** Begin TEXT SECTION **
The Block

Art & Culture — 2 years ago

Repeater Books: How We Used Saint Etienne to Live

Back for the third installment in our Repeater Books series with Ramzy Alwakeel’s How We Used Saint Etienne To Live


We’re celebrating a selection of new Everpress collections from cult publisher Repeater Books with a very special series of exclusive extracts from their titles. 


This time around is British news journalist and music writer Ramzy Alwakeel’s just-published How We Used Saint Etienne To Live. A beautiful consideration of indie favourites Saint Etienne, the book is both a history of the band, and a study of the band’s wider reciprocal relationship to London through the ‘90s onwards.


Featuring interviews with all three band members – Bob Stanley, Pete Wiggs and Sarah Cracknell – How We Used Saint Etienne To Live is as much about memory and nostalgia as it is about music. 


Order the book here.

Ramzy Alwakeel
Still from Saint Etienne music video

London like a distant sun, London conversations, London is in your throat. Bob, Pete and Sarah grew up in towns that were defined by their relationship to the English capital: a magnetic pole, a humming presence with which commuters played chicken each day before returning tired or drunk to tell of (or lie about) their exploits. But the Saints didn’t actually live in London until they were more or less grown up, grown up enough at least to use it how they wanted, by which time all its projected romance had soaked through them. 

London never really washes out of Saint Etienne. But how they rationalise their memories of London, how they cope with its seduction and rejection, well, that’s a matter of vantage point, time of day, time of life. And while they may at first have been having the time of their life, they knew increasingly that others had little time, or life, as towers and banks collapsed, developers got rich and inequality yawned. 

Still from Saint Etienne music video

Saint Etienne jammed references to London into their early records so that it was obvious the rail network connecting the Home Counties to the capital had been a neural system shuttling ideas about music and rebellion through their minds and souls as they grew up, and that the band’s identity lay somewhere in that process. London jammed people into poor housing and public money into private pockets so that it was obvious the financial network connecting the City to the population that lived in the boroughs (and indeed the world) around it worked in only one direction, and that London’s success lay somewhere in being able to obscure that fact. 

But while that went on, London went on, inspiring bands and books and the kids on the outskirts in the way only it could. It was true that it had more of everything, and that sparks flew when more of everything came into contact with more of everything else — clubs, markets, squats, bars, warehouses, grooves, galleries, fashion, poppers, pills, pints, parks, £££. But it was also true that access to these things was limited, and that London’s financial centre was one of the engines in a global machine that limited a lot of people’s access to a lot of things.
** End TEXT SECTION **
INSTRUCTIONS TO FOLLOW –
Transcribe the text section beginning at "Repeater Books: How". Stop after "the ‘90s onwards.".
** Begin DATASET CONTENT **
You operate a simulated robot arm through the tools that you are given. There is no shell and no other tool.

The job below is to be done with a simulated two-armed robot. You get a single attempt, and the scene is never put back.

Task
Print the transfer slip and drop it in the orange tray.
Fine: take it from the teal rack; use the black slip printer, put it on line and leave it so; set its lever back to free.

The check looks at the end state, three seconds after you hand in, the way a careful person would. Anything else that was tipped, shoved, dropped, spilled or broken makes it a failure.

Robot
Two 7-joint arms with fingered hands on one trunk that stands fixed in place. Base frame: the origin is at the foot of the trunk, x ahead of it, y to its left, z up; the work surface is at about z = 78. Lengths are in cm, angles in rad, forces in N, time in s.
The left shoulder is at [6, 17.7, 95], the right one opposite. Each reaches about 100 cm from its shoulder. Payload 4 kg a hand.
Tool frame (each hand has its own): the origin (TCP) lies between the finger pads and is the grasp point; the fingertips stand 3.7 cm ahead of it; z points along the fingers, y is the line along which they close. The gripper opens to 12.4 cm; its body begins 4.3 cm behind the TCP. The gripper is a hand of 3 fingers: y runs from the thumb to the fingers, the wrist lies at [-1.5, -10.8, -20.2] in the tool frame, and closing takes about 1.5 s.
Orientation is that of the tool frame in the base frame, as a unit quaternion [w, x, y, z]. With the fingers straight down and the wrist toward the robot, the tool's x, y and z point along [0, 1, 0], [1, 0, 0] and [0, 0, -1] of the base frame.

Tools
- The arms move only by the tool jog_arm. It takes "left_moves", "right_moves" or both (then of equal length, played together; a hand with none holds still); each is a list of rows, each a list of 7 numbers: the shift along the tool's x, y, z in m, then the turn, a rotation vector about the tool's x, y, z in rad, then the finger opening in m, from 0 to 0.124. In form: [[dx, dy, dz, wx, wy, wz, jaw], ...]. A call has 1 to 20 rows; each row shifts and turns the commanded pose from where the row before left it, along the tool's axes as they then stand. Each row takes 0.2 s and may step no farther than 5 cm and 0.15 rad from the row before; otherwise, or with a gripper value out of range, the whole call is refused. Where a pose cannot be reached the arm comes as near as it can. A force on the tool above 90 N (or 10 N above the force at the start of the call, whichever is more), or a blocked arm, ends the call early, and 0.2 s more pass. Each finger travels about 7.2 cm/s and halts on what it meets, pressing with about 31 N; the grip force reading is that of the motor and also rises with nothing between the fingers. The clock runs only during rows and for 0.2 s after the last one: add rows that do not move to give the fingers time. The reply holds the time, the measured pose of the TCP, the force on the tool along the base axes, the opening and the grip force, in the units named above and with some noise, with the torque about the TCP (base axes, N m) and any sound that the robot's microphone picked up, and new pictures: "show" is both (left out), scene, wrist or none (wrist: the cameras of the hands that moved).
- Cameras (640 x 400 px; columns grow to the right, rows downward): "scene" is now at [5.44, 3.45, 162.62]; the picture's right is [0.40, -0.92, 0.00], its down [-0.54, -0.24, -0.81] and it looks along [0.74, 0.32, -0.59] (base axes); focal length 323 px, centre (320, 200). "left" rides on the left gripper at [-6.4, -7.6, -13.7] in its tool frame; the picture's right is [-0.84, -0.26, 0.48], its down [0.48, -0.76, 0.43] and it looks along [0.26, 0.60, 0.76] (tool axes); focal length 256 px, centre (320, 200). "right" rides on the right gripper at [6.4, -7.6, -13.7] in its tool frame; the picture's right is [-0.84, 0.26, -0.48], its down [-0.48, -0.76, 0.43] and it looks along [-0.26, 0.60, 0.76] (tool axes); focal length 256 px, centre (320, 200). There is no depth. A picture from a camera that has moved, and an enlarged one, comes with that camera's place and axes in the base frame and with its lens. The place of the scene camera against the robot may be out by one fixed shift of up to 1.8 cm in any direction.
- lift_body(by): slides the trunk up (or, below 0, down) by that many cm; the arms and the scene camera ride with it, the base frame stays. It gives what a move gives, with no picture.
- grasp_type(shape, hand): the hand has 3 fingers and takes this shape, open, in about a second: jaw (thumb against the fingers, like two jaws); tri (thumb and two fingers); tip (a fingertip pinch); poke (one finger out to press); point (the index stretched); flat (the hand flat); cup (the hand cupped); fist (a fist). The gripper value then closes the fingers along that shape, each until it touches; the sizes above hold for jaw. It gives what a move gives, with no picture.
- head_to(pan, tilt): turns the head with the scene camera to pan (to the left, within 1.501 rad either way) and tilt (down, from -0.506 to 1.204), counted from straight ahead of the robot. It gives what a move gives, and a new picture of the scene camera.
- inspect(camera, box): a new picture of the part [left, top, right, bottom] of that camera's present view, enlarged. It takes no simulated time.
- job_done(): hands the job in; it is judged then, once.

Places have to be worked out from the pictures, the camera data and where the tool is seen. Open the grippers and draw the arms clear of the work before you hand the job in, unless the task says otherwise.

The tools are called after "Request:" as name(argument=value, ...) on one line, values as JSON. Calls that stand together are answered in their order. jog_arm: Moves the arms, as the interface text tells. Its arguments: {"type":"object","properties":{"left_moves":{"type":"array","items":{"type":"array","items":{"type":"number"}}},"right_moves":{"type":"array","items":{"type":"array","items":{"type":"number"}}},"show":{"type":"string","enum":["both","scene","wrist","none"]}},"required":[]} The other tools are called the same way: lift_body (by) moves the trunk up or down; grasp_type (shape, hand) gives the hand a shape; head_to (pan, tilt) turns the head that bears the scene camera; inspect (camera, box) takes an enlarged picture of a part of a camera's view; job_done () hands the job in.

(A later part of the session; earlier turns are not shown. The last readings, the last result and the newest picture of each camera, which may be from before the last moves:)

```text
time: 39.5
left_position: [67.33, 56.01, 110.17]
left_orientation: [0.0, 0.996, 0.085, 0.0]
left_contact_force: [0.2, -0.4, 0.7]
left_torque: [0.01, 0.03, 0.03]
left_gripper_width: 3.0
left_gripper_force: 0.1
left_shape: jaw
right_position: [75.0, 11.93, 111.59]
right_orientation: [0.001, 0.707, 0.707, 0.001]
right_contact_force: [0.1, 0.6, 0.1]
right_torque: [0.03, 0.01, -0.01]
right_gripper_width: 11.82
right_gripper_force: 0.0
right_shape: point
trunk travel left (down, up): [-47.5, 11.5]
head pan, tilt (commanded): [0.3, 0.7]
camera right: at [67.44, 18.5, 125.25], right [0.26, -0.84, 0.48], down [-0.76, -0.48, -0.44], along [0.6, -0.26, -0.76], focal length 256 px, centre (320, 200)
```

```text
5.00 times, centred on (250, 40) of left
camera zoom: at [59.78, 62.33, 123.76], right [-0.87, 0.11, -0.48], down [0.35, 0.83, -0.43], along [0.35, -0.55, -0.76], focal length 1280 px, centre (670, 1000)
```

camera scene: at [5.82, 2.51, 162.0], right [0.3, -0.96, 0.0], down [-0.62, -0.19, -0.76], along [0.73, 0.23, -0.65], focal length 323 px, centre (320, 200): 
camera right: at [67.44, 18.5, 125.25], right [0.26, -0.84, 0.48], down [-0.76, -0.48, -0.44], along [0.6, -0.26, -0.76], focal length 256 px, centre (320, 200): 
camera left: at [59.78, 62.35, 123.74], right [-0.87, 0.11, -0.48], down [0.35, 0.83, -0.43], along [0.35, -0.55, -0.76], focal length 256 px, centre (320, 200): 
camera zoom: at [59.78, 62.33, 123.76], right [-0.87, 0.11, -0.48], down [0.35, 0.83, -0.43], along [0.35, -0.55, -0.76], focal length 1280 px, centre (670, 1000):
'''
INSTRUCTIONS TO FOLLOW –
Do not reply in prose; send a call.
** End DATASET CONTENT **
IN RESPONSE –
Repeater Books: How We Used Saint Etienne to Live

Back for the third installment in our Repeater Books series with Ramzy Alwakeel’s How We Used Saint Etienne To Live


We’re celebrating a selection of new Everpress collections from cult publisher Repeater Books with a very special series of exclusive extracts from their titles. 


This time around is British news journalist and music writer Ramzy Alwakeel’s just-published How We Used Saint Etienne To Live. A beautiful consideration of indie favourites Saint Etienne, the book is both a history of the band, and a study of the band’s wider reciprocal relationship to London through the ‘90s onwards.